Wydział Komunikacji społecznej Biura poinformował PAP, że do zatrzymań doszło w czwartek, a zatrzymani, to prezydent i dyrektor Izby Przemysłowo-Handlowej w Krakowie, były dyrektor wydziału Planowania Przestrzennego Urzędu Miasta Krakowa oraz Zastępca Dyrektora Zarządu Dróg Miasta Krakowa.
W ocenie śledczych była zastępczyni prezydenta Krakowa wykorzystywała swoje wpływy w poszczególnych Wydziałach krakowskiego magistratu tak, aby pracownicy tych urzędów wydawali korzystne rozstrzygnięcia dla deweloperów obsługiwanych przez konkretną, prywatną spółkę.
Zatrzymani przez funkcjonariuszy krakowskiej delegatury CBA przy współpracy z wydziałem do walki z korupcją komendy wojewódzkiej policji w Krakowie mają usłyszeć w nadzorującej śledztwo Prokuraturze Okręgowej w Krakowie zarzuty korupcyjne obejmujące lata 2018-19 - podał PAP wydział.
Wydział zaznaczył, że są to pierwsze zatrzymania w tej sprawie, ale planowane są kolejne czynności.

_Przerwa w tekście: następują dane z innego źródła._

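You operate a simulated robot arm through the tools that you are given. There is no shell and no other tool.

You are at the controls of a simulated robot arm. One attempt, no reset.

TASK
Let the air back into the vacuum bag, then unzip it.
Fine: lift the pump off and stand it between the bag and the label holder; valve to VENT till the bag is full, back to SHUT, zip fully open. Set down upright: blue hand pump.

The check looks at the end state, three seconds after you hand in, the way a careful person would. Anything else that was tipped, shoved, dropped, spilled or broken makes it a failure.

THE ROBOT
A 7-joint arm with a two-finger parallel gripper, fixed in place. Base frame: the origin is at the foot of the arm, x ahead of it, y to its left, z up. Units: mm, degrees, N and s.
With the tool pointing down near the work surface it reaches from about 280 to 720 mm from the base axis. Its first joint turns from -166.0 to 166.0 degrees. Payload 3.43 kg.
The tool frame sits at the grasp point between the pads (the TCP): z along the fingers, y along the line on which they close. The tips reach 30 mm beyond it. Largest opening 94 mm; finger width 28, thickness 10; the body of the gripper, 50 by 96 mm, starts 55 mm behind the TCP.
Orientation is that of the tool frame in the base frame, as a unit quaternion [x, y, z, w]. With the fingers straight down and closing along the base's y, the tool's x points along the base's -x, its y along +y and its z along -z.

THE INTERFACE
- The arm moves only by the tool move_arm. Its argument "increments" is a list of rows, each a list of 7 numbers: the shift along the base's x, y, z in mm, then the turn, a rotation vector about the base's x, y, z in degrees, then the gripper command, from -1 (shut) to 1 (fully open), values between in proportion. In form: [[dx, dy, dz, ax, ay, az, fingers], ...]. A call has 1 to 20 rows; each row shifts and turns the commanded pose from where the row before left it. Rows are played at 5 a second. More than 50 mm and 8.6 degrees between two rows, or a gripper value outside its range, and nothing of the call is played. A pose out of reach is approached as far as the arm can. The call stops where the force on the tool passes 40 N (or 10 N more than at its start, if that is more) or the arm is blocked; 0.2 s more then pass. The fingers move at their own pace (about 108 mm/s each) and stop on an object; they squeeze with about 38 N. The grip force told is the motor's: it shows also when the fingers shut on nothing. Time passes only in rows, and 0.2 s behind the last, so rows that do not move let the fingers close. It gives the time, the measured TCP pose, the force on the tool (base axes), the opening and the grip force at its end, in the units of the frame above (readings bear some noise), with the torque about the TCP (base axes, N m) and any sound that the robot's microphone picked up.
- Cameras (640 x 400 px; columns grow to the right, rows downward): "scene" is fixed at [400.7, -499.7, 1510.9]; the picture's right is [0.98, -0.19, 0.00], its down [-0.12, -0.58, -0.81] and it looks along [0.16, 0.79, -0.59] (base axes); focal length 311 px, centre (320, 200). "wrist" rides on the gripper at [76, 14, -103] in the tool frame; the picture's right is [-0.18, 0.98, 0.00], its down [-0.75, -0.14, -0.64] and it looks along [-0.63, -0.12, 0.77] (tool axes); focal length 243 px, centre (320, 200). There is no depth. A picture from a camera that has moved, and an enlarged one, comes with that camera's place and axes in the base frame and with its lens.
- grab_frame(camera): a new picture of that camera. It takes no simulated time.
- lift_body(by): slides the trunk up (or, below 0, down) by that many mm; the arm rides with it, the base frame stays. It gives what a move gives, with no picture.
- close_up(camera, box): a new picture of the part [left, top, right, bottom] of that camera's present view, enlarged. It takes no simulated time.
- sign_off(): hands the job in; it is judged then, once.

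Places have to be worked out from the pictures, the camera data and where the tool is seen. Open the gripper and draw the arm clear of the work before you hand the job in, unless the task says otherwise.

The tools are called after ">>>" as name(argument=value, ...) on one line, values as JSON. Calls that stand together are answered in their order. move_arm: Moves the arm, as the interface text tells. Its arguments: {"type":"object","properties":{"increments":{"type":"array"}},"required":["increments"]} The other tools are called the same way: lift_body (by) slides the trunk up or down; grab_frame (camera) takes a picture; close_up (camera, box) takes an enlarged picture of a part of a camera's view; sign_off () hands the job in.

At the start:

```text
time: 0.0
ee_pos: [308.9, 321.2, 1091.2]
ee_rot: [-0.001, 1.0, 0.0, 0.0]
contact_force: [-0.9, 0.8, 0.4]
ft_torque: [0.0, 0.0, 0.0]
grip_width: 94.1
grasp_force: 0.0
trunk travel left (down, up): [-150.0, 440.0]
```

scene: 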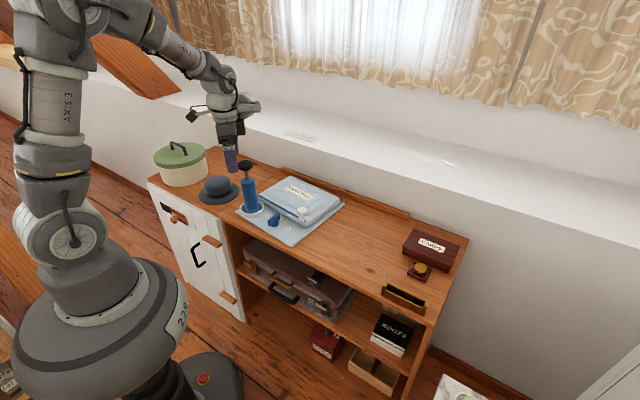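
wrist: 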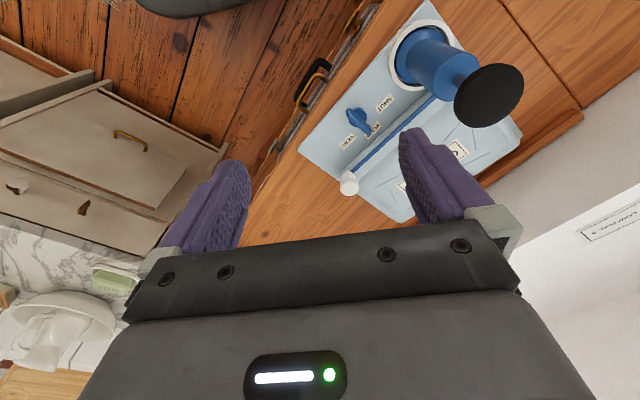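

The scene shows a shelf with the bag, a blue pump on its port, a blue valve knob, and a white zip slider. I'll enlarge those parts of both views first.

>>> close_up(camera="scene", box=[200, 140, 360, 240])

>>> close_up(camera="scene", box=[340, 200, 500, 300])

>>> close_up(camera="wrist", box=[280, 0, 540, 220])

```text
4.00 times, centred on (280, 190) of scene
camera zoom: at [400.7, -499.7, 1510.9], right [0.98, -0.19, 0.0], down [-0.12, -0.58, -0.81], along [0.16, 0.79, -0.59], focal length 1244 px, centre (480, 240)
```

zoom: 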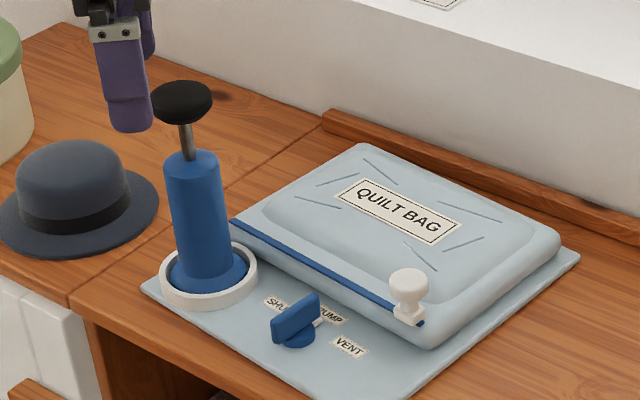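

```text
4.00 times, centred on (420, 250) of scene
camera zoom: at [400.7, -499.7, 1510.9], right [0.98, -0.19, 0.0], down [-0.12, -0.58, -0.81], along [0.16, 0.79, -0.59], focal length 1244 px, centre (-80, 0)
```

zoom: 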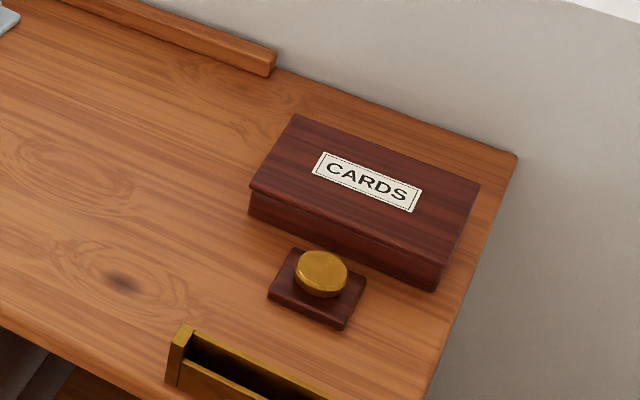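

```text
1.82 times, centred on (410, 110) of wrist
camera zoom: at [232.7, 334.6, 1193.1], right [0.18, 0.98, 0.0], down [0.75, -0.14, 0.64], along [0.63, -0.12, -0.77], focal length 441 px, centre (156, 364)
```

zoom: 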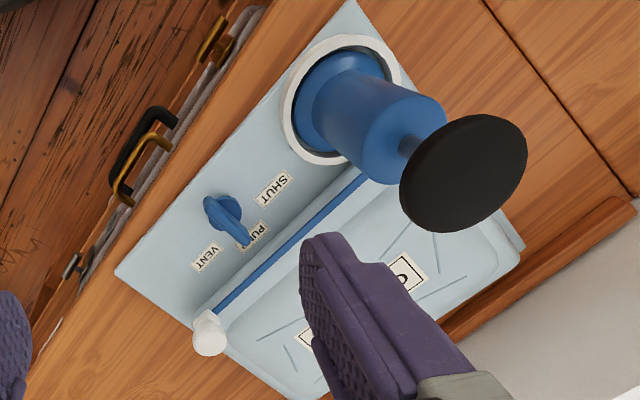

Urząd Miasta Krakowa: nie mamy wiedzy na temat śledztwa prowadzonego przez organy ścigania
W przekazanym PAP oświadczeniu Urząd Miasta Krakowa odniósł się do zatrzymań miejskich urzędników, których w czwartek dokonało CBA. Instytucja wskazała, że "nie posiada wiedzy na temat śledztwa prowadzonego przez organy ścigania".
Do sprawy w czwartkowym oświadczeniu odniósł się miejski urząd. "W związku z zatrzymaniem (...) informujemy, że Urząd Miasta Krakowa nie posiada wiedzy na temat śledztwa prowadzonego przez organy ścigania, a tym samym nie ma możliwości odniesienia się do sytuacji" - napisano w przesłanej PAP informacji.
W oświadczeniu zadeklarowano "wolę pełnej współpracy zarówno z prokuraturą prowadzącą śledztwo, jak i z CBA", a także wyrażono nadzieję, że "jakiekolwiek wątpliwości dotyczące działalności pracowników samorządowych zostaną jak najszybciej wyjaśnione". "Nie przesądzamy o winie, jednak ze względu na dobro śledztwa i Pani Dyrektor (z-cy dyrektora zarządu dróg - PAP), do czasu wyjaśnienia sprawy zostanie ona przesunięta na inne stanowisko" - czytamy w oświadczeniu.
W ocenie śledczych, była zastępczyni prezydenta stolicy Małopolski wykorzystywała swoje wpływy w poszczególnych wydziałach krakowskiego magistratu tak, aby pracownicy tych urzędów wydawali korzystne rozstrzygnięcia dla deweloperów obsługiwanych przez konkretną, prywatną spółkę.